S.O.E. was a unique organisation encouraged by Churchill to 'set Europe ablaze' during the Second World War and which to a certain extent redefined the ways that countries fought wars. Colin Gubbins was instrumental in turning S.O.E. from a concept to a fully functioning organisation. He ultimately went on to become its leader. Also known as the Ministry of Ungentlemanly Warfare, the organisation certainly owed much of its character to Colin Gubbins who in turn was very much a product of the military and imperial establishment of the early Twentieth Century.
Colin Gubbins came from an imperial background which had included a great grandfather as the Governor of Newfoundland and a grandfather who had been in the Bengal Civil Service and had even been involved in the Siege of Lucknow during the Indian Mutiny.
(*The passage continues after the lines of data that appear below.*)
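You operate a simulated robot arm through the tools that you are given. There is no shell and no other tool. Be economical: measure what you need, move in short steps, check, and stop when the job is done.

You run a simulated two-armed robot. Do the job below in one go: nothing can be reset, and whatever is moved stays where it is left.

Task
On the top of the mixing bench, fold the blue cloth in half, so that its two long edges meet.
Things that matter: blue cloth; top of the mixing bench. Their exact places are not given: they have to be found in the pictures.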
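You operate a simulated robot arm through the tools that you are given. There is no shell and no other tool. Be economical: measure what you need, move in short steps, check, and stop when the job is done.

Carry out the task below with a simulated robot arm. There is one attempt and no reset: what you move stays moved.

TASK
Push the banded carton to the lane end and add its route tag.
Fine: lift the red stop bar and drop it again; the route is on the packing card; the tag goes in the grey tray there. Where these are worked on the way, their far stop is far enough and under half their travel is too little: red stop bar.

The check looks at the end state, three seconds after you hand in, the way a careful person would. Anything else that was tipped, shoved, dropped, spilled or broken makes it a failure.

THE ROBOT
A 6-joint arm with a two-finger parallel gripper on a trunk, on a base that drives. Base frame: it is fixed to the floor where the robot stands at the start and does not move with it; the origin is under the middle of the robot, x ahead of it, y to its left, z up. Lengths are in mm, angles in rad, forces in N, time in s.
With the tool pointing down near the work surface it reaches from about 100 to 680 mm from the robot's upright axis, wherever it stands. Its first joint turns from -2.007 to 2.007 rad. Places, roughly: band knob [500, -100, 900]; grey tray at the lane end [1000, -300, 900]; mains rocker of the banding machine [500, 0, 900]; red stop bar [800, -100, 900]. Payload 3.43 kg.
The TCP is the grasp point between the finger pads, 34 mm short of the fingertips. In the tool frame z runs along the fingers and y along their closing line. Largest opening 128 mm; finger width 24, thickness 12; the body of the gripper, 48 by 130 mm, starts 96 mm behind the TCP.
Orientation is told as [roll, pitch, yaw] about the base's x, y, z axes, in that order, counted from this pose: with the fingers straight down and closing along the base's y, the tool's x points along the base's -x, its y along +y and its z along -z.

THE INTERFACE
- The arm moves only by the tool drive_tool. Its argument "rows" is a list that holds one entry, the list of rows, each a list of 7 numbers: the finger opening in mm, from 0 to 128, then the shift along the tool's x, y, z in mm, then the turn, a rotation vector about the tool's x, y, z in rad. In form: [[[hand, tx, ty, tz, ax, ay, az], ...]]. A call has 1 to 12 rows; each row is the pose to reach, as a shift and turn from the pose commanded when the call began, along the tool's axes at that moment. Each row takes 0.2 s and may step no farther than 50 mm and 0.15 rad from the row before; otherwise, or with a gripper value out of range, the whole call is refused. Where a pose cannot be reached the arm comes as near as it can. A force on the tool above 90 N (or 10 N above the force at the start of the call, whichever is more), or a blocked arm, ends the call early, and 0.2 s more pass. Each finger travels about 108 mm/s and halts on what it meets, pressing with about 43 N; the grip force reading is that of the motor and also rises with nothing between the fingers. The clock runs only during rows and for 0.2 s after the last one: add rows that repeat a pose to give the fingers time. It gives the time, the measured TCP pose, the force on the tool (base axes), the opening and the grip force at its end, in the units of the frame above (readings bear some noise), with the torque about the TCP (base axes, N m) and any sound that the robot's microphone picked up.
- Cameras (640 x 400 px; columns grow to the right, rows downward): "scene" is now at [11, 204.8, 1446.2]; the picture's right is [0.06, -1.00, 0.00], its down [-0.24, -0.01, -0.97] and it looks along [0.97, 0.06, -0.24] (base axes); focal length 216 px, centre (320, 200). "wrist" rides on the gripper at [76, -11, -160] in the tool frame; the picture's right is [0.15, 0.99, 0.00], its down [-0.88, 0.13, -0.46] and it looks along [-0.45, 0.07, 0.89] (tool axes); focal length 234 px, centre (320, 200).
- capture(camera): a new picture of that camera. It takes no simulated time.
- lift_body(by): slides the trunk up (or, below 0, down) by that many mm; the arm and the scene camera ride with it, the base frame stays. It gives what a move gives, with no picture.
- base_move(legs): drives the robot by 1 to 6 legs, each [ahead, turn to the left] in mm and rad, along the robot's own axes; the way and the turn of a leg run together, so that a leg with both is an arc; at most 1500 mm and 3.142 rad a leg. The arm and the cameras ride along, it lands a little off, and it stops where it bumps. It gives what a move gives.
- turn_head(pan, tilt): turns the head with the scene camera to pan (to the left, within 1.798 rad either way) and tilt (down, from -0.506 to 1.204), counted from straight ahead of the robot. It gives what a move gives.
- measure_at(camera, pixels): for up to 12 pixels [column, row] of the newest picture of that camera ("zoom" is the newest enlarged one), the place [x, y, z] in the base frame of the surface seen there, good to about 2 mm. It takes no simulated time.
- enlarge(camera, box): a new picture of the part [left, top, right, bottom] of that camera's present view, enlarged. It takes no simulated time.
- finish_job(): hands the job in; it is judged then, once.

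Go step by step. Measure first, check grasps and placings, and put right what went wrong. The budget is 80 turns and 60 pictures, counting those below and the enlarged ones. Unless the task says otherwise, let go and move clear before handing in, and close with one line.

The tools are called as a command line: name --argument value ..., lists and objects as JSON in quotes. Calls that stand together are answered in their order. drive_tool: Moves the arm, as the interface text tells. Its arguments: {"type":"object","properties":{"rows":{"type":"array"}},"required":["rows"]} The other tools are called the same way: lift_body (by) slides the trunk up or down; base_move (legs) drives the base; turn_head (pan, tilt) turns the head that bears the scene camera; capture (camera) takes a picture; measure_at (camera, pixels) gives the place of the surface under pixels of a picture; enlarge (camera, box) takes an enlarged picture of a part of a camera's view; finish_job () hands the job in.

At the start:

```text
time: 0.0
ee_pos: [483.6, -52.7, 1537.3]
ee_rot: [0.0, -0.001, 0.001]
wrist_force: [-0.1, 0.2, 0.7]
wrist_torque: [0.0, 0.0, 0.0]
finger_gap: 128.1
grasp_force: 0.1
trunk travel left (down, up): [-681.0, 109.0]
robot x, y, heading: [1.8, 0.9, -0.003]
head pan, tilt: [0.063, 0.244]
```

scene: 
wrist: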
Exotically, Colin himself was born in Tokyo, Japan at a time when few Westerners knew the country well. His father was a diplomat posted there and his mother's family had business concerns in the rapidly modernising Japan.
Despite this exotic start to life, he took the well trodden imperial families' path of returning to Britain for schooling and then joined the army. Somewhat unexpectedly, young Colin found himself in Germany at the outbreak of World War One as an Artillery cadet hoping to improve his German language skills. His remarkable escape is really interesting and establishes his initiative and intuition that would prove so invaluable throughout his military career. Notably, his fellow cadets all spent the rest of the war in German internment camps. Colin Gubbins' military career could have ended even before it had started had he not had his wits about him as war was declared. As it was, he had a very intense and exhaustive First World War experience including becoming wounded and gassed. However, it was clear that he had a natural connection with his soldiers and was earmarked for an interesting post-war position in Archangel in Russia as it disintegrated into Civil War in the wake of the Russian Revolution. This was his first exposure to irregular warfare and the need for diplomacy in handling complex alliances of disparate forces of sometimes dubious loyalty. He served as the ADC to General Ironside who himself was regarded as something of an unorthodox leader after his Boer War experiences. (indeed it was rumoured that John Buchan's arch-imperial hero, Richard Hannay, was based on General Ironside). The British commanders also saw the drip drip effect of propaganda in undermining the willingness of soldiers to fight. This psychological warfare was an interesting innovation that would be used extensively by both the Communists and Fascists in the coming two decades and for which democracies had little in its armoury to defend against. The idea of Fifth Columnists and sympathisers disrupting defenders willingness to fight would lodge itself very much in young Colin Gubbins' mind.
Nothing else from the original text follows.